*GOAL OF THE EXERCISE*: Write out the material below again, unchanged. Give them as a JSON list of strings, one for each line, with blank lines left out.

_____

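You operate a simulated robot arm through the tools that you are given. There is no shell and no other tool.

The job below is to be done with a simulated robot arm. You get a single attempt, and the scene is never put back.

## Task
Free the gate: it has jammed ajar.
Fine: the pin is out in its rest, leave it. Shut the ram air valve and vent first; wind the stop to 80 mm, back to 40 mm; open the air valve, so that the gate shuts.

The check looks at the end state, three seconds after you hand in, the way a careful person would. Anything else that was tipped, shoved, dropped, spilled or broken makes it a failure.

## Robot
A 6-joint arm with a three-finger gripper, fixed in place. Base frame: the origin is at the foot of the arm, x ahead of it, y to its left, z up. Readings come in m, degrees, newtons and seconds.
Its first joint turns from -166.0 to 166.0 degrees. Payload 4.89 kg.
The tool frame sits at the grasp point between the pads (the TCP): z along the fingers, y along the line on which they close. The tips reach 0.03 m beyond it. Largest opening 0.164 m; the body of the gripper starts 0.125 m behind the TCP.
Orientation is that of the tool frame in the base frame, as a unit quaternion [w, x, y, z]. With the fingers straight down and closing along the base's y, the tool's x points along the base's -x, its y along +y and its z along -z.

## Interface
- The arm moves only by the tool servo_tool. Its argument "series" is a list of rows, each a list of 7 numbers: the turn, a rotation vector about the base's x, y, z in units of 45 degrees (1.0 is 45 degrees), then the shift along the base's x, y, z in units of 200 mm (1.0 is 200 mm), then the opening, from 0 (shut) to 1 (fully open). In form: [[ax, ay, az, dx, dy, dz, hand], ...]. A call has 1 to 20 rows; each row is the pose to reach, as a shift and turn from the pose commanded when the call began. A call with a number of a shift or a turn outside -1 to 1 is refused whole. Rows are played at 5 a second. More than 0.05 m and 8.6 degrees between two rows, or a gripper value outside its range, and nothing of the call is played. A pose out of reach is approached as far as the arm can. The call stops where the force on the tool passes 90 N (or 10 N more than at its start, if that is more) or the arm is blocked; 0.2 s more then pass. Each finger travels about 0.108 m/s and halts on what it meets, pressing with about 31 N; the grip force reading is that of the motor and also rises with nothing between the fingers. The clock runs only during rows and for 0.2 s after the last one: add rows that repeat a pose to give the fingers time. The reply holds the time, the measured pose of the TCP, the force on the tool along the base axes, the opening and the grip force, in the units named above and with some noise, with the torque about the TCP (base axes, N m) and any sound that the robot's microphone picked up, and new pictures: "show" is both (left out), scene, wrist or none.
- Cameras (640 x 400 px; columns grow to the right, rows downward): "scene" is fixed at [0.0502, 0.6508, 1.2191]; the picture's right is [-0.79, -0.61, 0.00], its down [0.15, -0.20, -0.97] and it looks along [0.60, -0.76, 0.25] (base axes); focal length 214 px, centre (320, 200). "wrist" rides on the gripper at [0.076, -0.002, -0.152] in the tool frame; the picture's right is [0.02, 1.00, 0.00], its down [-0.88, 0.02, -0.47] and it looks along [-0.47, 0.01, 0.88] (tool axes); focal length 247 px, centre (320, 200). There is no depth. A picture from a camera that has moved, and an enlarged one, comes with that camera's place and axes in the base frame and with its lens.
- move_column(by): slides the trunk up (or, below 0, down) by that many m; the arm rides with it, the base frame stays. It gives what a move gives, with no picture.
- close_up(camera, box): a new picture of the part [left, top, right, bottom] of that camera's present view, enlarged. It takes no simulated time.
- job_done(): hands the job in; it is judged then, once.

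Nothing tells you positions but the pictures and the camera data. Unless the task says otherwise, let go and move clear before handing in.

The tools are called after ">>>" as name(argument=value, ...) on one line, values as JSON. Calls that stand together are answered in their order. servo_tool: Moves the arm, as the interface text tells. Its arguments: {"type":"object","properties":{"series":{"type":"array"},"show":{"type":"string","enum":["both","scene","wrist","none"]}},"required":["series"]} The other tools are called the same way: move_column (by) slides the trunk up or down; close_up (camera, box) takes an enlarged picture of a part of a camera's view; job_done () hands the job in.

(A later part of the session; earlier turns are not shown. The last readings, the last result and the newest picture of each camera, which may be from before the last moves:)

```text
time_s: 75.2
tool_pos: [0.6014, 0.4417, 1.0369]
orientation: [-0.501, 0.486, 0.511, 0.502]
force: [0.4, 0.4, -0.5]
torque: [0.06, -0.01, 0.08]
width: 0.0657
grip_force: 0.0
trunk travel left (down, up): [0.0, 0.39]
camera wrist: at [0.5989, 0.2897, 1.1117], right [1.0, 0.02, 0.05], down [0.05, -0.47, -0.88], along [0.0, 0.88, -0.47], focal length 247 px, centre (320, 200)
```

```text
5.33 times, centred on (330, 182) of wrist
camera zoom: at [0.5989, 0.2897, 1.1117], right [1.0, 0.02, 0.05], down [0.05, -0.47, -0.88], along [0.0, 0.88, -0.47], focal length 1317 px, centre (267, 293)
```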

_____

*TASK RESPONSE*:
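[
  "You operate a simulated robot arm through the tools that you are given. There is no shell and no other tool.",
  "The job below is to be done with a simulated robot arm. You get a single attempt, and the scene is never put back.",
  "## Task",
  "Free the gate: it has jammed ajar.",
  "Fine: the pin is out in its rest, leave it. Shut the ram air valve and vent first; wind the stop to 80 mm, back to 40 mm; open the air valve, so that the gate shuts.",
  "The check looks at the end state, three seconds after you hand in, the way a careful person would. Anything else that was tipped, shoved, dropped, spilled or broken makes it a failure.",
  "## Robot",
  "A 6-joint arm with a three-finger gripper, fixed in place. Base frame: the origin is at the foot of the arm, x ahead of it, y to its left, z up. Readings come in m, degrees, newtons and seconds.",
  "Its first joint turns from -166.0 to 166.0 degrees. Payload 4.89 kg.",
  "The tool frame sits at the grasp point between the pads (the TCP): z along the fingers, y along the line on which they close. The tips reach 0.03 m beyond it. Largest opening 0.164 m; the body of the gripper starts 0.125 m behind the TCP.",
  "Orientation is that of the tool frame in the base frame, as a unit quaternion [w, x, y, z]. With the fingers straight down and closing along the base's y, the tool's x points along the base's -x, its y along +y and its z along -z.",
  "## Interface",
  "- The arm moves only by the tool servo_tool. Its argument \"series\" is a list of rows, each a list of 7 numbers: the turn, a rotation vector about the base's x, y, z in units of 45 degrees (1.0 is 45 degrees), then the shift along the base's x, y, z in units of 200 mm (1.0 is 200 mm), then the opening, from 0 (shut) to 1 (fully open). In form: [[ax, ay, az, dx, dy, dz, hand], ...]. A call has 1 to 20 rows; each row is the pose to reach, as a shift and turn from the pose commanded when the call began. A call with a number of a shift or a turn outside -1 to 1 is refused whole. Rows are played at 5 a second. More than 0.05 m and 8.6 degrees between two rows, or a gripper value outside its range, and nothing of the call is played. A pose out of reach is approached as far as the arm can. The call stops where the force on the tool passes 90 N (or 10 N more than at its start, if that is more) or the arm is blocked; 0.2 s more then pass. Each finger travels about 0.108 m/s and halts on what it meets, pressing with about 31 N; the grip force reading is that of the motor and also rises with nothing between the fingers. The clock runs only during rows and for 0.2 s after the last one: add rows that repeat a pose to give the fingers time. The reply holds the time, the measured pose of the TCP, the force on the tool along the base axes, the opening and the grip force, in the units named above and with some noise, with the torque about the TCP (base axes, N m) and any sound that the robot's microphone picked up, and new pictures: \"show\" is both (left out), scene, wrist or none.",
  "- Cameras (640 x 400 px; columns grow to the right, rows downward): \"scene\" is fixed at [0.0502, 0.6508, 1.2191]; the picture's right is [-0.79, -0.61, 0.00], its down [0.15, -0.20, -0.97] and it looks along [0.60, -0.76, 0.25] (base axes); focal length 214 px, centre (320, 200). \"wrist\" rides on the gripper at [0.076, -0.002, -0.152] in the tool frame; the picture's right is [0.02, 1.00, 0.00], its down [-0.88, 0.02, -0.47] and it looks along [-0.47, 0.01, 0.88] (tool axes); focal length 247 px, centre (320, 200). There is no depth. A picture from a camera that has moved, and an enlarged one, comes with that camera's place and axes in the base frame and with its lens.",
  "- move_column(by): slides the trunk up (or, below 0, down) by that many m; the arm rides with it, the base frame stays. It gives what a move gives, with no picture.",
  "- close_up(camera, box): a new picture of the part [left, top, right, bottom] of that camera's present view, enlarged. It takes no simulated time.",
  "- job_done(): hands the job in; it is judged then, once.",
  "Nothing tells you positions but the pictures and the camera data. Unless the task says otherwise, let go and move clear before handing in.",
  "The tools are called after \">>>\" as name(argument=value, ...) on one line, values as JSON. Calls that stand together are answered in their order. servo_tool: Moves the arm, as the interface text tells. Its arguments: {\"type\":\"object\",\"properties\":{\"series\":{\"type\":\"array\"},\"show\":{\"type\":\"string\",\"enum\":[\"both\",\"scene\",\"wrist\",\"none\"]}},\"required\":[\"series\"]} The other tools are called the same way: move_column (by) slides the trunk up or down; close_up (camera, box) takes an enlarged picture of a part of a camera's view; job_done () hands the job in.",
  "(A later part of the session; earlier turns are not shown. The last readings, the last result and the newest picture of each camera, which may be from before the last moves:)",
  "```text",
  "time_s: 75.2",
  "tool_pos: [0.6014, 0.4417, 1.0369]",
  "orientation: [-0.501, 0.486, 0.511, 0.502]",
  "force: [0.4, 0.4, -0.5]",
  "torque: [0.06, -0.01, 0.08]",
  "width: 0.0657",
  "grip_force: 0.0",
  "trunk travel left (down, up): [0.0, 0.39]",
  "camera wrist: at [0.5989, 0.2897, 1.1117], right [1.0, 0.02, 0.05], down [0.05, -0.47, -0.88], along [0.0, 0.88, -0.47], focal length 247 px, centre (320, 200)",
  "```",
  "```text",
  "5.33 times, centred on (330, 182) of wrist",
  "camera zoom: at [0.5989, 0.2897, 1.1117], right [1.0, 0.02, 0.05], down [0.05, -0.47, -0.88], along [0.0, 0.88, -0.47], focal length 1317 px, centre (267, 293)",
  "```"
]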